> **Text shown**:
Accettare se stessi è una pratica religiosa

[…]  il paziente non si sente accettato se non è accettato anche quel che vi è di peggiore in lui. Questo non si può fare a parole, ma soltanto con la disposizione dell’animo e con l’atteggiamento, mettendosi di fronte a sé stessi e al proprio lato oscuro. Se il medico vuole guidare о soltanto accompagnare la psiche di un altro, deve istituire con lui un contatto che non potrà mai esistere se egli lo condanna. […] L’uomo veramente religioso ha questo atteggiamento.

Egli sa che Dio ha creato ogni sorta di cose meravigliose e incomprensibili, e che cerca di raggiungere il cuore degli uomini nei modi più impensati; perciò sente in ogni cosa la presenza misteriosa della volontà divina. […] Non si può mutare nulla che non si sia accettato.

La condanna non libera, opprime, e io non sono l’amico e il fratello sofferente di colui che condanno, bensì il suo oppressore. […] Se il medico vuole aiutare un paziente, deve accettarlo così com’è; ma può far questo soltanto se prima ha accettato sé stesso così com’è. Forse questo sembra molto semplice, ma le cose semplici sono sempre le più difficili. L’arte di essere semplici è la più elevata, così come accettare sé stessi è l’essenza del problema morale e il nocciolo di un’intera Weltanschauung.

> **Stated task**:
Show the exact text of the text shown starting from "La condanna non" and stopping at the end of "di un’intera Weltanschauung.".

> **Data provided**:
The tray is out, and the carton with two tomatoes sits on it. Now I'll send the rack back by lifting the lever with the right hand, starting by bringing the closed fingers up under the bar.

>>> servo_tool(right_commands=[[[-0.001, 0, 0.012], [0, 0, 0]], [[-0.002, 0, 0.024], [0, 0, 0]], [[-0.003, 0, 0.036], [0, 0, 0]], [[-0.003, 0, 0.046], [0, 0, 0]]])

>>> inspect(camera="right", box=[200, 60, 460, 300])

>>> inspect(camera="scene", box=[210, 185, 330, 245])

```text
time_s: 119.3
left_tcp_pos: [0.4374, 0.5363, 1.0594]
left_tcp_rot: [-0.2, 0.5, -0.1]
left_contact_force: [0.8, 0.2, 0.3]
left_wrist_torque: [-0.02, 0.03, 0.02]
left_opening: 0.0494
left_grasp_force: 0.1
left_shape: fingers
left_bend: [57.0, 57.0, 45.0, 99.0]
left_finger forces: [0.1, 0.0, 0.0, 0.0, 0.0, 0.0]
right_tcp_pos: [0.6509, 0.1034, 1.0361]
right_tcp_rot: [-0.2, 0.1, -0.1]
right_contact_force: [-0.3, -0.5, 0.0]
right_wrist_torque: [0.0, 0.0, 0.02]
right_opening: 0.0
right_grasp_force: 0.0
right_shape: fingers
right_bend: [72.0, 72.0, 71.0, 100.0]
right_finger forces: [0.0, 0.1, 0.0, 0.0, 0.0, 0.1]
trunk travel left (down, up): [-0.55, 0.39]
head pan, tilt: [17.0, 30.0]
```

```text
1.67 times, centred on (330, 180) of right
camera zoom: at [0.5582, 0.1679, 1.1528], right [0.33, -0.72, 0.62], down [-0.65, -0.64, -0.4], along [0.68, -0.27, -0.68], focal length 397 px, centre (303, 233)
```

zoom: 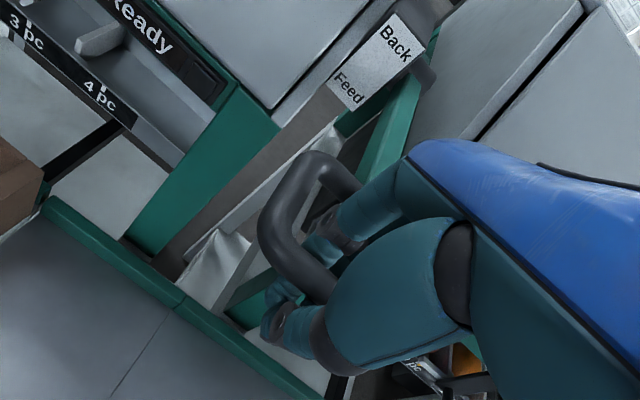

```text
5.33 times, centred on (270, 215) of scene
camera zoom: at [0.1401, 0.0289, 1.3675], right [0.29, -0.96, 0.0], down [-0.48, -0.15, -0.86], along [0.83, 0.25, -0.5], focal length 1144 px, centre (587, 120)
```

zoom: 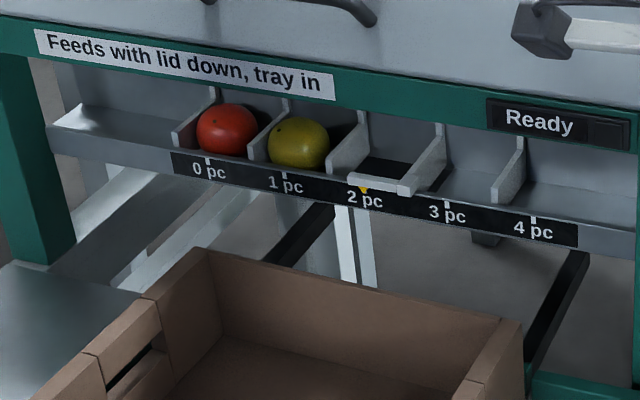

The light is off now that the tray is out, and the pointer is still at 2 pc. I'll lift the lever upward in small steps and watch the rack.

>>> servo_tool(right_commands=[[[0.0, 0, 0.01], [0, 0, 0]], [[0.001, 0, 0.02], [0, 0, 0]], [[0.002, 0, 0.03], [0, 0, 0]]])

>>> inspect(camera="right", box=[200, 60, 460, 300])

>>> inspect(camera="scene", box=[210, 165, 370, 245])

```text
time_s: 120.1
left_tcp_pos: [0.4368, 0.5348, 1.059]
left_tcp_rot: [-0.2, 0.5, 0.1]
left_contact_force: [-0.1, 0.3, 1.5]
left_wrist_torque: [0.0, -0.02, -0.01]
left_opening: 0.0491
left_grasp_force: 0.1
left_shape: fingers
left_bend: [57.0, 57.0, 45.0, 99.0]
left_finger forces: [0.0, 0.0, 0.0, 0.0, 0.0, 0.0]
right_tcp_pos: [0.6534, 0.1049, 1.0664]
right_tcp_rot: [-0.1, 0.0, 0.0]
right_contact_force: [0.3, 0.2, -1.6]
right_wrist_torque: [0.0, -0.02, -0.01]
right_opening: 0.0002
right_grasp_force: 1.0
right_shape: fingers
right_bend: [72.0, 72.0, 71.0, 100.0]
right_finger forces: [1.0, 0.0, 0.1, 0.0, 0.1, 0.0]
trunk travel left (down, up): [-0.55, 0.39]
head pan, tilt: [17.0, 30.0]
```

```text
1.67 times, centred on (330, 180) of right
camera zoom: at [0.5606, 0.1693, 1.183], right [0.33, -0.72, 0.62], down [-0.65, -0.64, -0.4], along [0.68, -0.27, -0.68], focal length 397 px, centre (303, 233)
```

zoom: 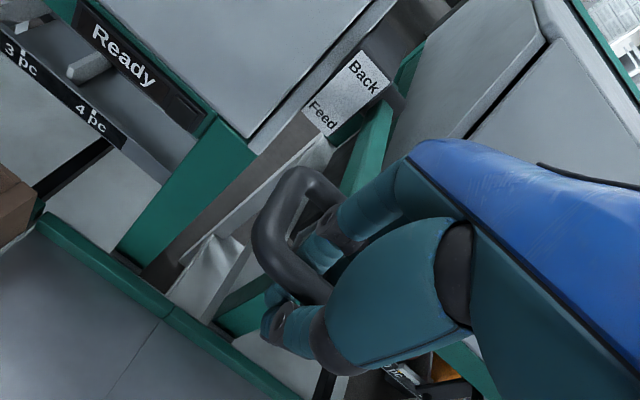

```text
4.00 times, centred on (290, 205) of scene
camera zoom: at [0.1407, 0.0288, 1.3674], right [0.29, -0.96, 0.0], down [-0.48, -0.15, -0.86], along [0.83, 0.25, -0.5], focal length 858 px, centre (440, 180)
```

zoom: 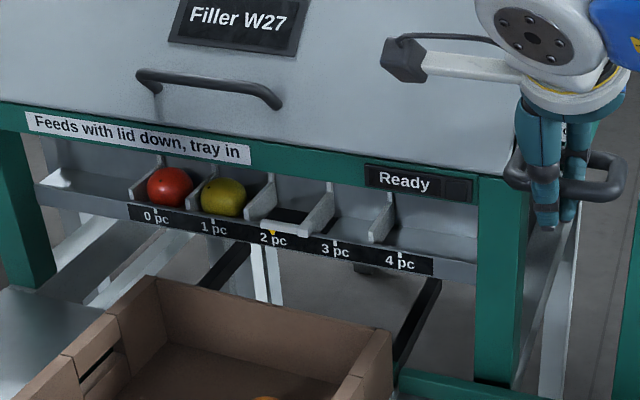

> **Complete output**:
La condanna non libera, opprime, e io non sono l’amico e il fratello sofferente di colui che condanno, bensì il suo oppressore. […] Se il medico vuole aiutare un paziente, deve accettarlo così com’è; ma può far questo soltanto se prima ha accettato sé stesso così com’è. Forse questo sembra molto semplice, ma le cose semplici sono sempre le più difficili. L’arte di essere semplici è la più elevata, così come accettare sé stessi è l’essenza del problema morale e il nocciolo di un’intera Weltanschauung.